Given exercise: Look through the data for the string "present". Copy every line where it is found.

Material shown:

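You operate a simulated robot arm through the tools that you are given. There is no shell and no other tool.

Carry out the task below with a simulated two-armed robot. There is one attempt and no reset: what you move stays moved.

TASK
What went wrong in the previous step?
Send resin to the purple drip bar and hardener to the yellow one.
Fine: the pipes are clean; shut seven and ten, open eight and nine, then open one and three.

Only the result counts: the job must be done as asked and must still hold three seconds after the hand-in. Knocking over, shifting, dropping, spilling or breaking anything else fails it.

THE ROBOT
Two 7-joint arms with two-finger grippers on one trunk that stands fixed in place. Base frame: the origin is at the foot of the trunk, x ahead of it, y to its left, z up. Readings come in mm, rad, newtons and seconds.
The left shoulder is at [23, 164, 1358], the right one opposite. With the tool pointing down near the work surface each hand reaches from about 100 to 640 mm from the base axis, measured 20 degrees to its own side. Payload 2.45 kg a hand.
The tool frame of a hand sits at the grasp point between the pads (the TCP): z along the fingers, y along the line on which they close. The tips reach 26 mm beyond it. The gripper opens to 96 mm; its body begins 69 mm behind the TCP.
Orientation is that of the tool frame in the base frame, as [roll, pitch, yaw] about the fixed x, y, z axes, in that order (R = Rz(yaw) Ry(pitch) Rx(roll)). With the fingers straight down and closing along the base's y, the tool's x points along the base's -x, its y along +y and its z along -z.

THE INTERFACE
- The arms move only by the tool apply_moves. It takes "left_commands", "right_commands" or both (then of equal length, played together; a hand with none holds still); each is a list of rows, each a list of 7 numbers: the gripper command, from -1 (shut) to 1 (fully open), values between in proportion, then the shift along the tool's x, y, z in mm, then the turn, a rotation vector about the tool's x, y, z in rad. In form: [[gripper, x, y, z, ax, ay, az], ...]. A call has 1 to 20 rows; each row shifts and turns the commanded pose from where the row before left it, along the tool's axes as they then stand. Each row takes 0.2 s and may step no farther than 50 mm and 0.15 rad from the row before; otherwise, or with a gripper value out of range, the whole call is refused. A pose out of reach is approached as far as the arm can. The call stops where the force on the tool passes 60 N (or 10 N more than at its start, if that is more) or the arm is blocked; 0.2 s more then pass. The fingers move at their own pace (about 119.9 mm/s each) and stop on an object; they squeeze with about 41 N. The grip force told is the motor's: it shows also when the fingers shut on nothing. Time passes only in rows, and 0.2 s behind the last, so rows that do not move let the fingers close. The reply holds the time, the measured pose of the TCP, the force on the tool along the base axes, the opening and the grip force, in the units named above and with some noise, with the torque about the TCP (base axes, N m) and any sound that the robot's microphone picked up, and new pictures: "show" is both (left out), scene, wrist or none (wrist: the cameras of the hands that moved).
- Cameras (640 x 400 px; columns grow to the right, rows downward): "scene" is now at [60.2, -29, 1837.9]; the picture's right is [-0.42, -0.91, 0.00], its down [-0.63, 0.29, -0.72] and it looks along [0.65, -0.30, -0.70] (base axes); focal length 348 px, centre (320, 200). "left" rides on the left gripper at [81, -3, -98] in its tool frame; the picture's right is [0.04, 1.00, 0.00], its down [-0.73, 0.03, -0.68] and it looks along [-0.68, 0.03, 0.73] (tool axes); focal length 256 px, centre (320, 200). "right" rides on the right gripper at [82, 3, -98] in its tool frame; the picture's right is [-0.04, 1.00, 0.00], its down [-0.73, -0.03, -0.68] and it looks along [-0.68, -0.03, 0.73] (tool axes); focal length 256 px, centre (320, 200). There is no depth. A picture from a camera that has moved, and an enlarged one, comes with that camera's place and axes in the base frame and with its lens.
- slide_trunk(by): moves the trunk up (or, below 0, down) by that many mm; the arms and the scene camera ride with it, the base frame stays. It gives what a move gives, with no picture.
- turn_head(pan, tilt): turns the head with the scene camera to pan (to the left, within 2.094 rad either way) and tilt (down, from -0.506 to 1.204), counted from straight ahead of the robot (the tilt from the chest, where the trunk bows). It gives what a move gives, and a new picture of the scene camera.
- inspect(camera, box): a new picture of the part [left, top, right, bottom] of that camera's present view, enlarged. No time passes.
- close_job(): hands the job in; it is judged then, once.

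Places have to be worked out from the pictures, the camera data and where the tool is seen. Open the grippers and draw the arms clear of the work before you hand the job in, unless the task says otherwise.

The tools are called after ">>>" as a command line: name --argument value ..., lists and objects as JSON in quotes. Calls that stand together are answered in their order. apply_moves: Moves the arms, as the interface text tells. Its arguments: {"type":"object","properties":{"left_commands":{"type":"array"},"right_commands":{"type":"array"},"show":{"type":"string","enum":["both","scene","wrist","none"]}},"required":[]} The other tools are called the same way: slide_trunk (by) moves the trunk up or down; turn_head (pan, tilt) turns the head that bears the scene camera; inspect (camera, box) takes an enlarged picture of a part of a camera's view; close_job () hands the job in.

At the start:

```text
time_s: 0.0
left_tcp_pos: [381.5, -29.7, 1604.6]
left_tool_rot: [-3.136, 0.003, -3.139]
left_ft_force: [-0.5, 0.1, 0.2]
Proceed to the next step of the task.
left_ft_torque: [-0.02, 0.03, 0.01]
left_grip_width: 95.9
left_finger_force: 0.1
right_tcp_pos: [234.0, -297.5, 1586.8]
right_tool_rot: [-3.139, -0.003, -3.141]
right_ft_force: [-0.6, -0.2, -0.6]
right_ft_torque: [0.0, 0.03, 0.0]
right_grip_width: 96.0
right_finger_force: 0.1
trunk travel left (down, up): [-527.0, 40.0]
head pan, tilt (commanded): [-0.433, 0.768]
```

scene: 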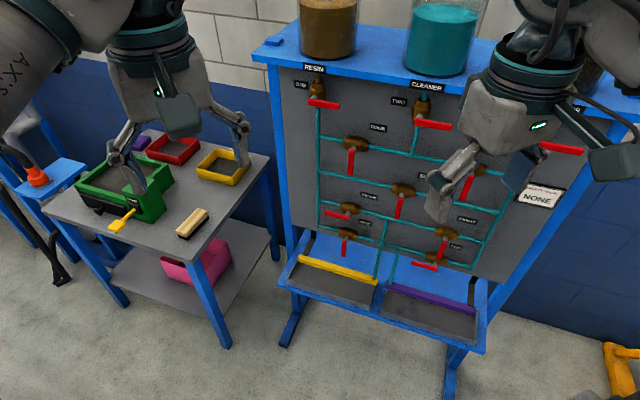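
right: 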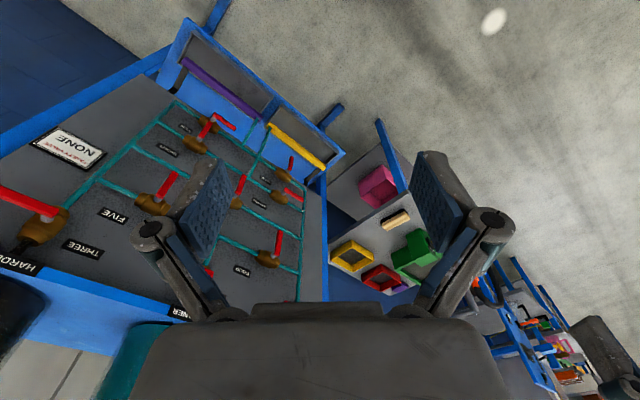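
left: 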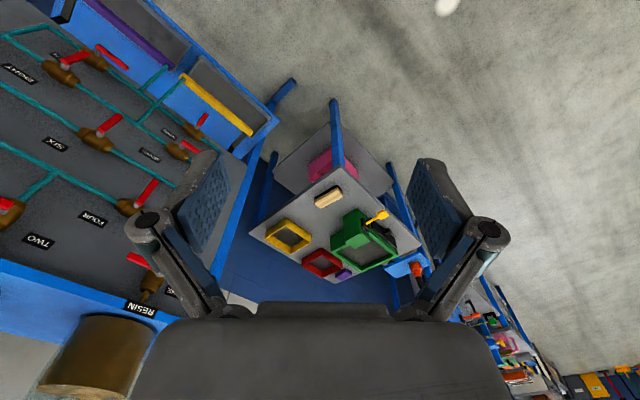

* * *

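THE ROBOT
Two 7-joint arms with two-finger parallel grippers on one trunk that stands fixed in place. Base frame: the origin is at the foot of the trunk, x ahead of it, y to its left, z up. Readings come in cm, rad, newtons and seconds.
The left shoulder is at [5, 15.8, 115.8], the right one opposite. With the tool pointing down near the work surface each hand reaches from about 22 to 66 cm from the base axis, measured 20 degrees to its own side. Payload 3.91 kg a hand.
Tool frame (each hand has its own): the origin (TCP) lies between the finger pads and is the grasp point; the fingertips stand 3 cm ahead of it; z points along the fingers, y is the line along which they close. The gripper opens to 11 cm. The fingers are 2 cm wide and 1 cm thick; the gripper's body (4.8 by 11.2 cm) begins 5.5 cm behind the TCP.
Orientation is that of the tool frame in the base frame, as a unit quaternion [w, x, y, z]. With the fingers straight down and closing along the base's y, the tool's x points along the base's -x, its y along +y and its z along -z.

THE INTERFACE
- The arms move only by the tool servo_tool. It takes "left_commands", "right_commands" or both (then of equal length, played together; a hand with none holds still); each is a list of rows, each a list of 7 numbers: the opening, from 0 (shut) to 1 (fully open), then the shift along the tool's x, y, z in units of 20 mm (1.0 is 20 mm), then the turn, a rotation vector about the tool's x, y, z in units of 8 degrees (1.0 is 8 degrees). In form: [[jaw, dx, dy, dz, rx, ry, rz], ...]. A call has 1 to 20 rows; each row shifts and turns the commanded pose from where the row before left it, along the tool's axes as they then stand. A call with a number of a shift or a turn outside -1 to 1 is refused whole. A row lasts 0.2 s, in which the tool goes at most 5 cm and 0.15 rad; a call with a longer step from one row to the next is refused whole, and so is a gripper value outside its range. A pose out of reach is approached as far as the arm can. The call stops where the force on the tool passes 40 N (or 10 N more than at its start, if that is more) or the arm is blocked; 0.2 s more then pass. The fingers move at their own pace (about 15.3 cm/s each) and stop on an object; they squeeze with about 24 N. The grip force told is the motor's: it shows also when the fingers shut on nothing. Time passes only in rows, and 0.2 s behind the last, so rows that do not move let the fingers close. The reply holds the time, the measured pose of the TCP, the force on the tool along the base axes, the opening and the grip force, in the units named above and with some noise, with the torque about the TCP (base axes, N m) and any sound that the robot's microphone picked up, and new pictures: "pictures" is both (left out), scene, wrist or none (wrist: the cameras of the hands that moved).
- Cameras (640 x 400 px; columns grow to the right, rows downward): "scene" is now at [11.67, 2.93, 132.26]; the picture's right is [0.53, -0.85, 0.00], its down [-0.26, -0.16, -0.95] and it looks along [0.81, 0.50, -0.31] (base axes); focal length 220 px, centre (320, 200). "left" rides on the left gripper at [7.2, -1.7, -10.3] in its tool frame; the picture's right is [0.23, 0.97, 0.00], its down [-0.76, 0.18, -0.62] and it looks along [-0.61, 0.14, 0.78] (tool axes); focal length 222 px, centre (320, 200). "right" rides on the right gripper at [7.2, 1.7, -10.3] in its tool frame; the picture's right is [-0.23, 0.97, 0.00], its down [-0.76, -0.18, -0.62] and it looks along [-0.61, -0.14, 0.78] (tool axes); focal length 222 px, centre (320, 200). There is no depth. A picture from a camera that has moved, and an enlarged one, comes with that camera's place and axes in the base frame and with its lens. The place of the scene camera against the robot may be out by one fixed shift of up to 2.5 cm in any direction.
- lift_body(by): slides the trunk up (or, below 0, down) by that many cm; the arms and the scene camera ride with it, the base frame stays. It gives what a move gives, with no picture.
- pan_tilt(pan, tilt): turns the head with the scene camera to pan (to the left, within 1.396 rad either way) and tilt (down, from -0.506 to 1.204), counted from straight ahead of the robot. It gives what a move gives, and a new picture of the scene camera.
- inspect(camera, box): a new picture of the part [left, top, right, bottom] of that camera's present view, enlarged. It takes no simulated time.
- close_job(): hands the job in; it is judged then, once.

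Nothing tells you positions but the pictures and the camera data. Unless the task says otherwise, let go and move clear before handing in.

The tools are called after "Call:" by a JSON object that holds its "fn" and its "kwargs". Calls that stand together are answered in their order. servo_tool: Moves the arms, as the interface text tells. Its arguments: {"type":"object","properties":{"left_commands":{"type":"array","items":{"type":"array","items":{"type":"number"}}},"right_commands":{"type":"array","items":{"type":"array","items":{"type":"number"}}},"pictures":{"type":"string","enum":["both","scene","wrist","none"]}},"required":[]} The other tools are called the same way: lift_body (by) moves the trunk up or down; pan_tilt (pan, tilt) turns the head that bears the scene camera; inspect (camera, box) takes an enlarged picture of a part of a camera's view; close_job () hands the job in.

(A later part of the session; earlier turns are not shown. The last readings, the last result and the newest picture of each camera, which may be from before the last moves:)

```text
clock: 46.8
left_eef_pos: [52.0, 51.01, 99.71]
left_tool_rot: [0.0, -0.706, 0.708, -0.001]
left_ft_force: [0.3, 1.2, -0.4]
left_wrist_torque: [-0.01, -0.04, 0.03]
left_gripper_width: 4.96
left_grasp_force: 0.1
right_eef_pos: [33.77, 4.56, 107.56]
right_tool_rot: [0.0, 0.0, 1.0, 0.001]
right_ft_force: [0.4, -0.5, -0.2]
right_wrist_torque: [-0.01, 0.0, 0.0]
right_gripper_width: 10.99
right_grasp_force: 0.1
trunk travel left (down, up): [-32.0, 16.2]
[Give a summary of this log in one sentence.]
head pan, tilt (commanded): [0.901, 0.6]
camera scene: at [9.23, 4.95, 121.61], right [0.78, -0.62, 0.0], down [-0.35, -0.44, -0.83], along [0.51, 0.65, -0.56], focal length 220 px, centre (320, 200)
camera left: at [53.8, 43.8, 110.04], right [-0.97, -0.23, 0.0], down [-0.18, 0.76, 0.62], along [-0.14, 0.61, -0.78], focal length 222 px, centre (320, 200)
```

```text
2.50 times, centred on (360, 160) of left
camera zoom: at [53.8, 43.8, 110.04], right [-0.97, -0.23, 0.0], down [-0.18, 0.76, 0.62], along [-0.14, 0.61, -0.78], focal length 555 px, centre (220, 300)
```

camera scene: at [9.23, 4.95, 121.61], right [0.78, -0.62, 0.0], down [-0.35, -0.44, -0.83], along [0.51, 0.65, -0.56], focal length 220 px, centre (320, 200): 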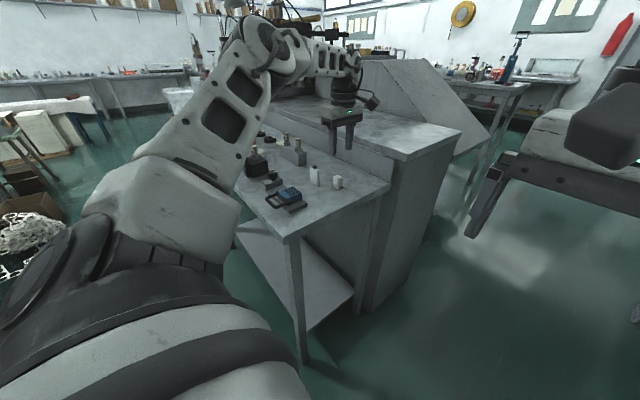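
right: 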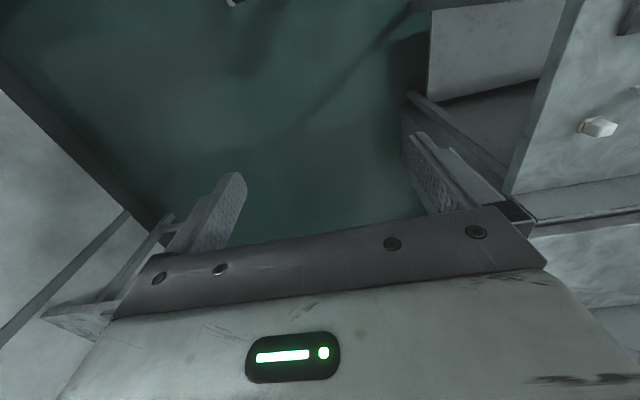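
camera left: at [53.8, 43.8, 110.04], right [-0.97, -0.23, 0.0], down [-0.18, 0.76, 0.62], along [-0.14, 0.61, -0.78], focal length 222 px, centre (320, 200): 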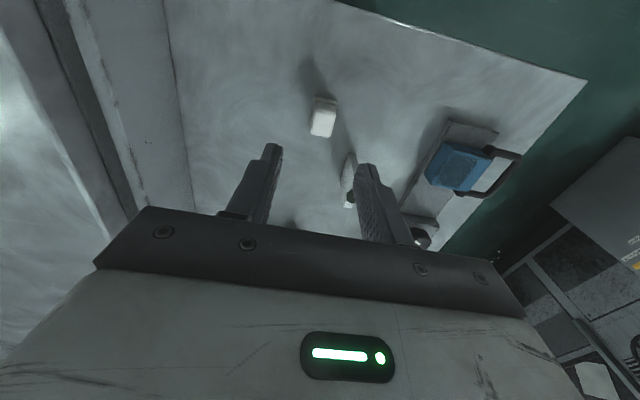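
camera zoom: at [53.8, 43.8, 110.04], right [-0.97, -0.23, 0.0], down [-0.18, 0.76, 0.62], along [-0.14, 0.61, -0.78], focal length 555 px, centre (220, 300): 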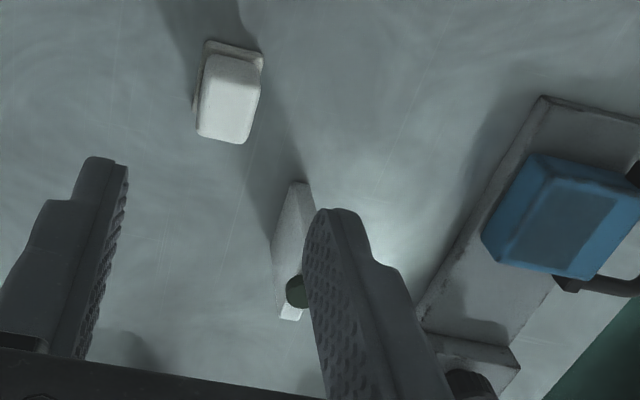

Result below:
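- inspect(camera, box): a new picture of the part [left, top, right, bottom] of that camera's present view, enlarged. No time passes.
- inspect(camera, box): a new picture of the part [left, top, right, bottom] of that camera's present view, enlarged. It takes no simulated time.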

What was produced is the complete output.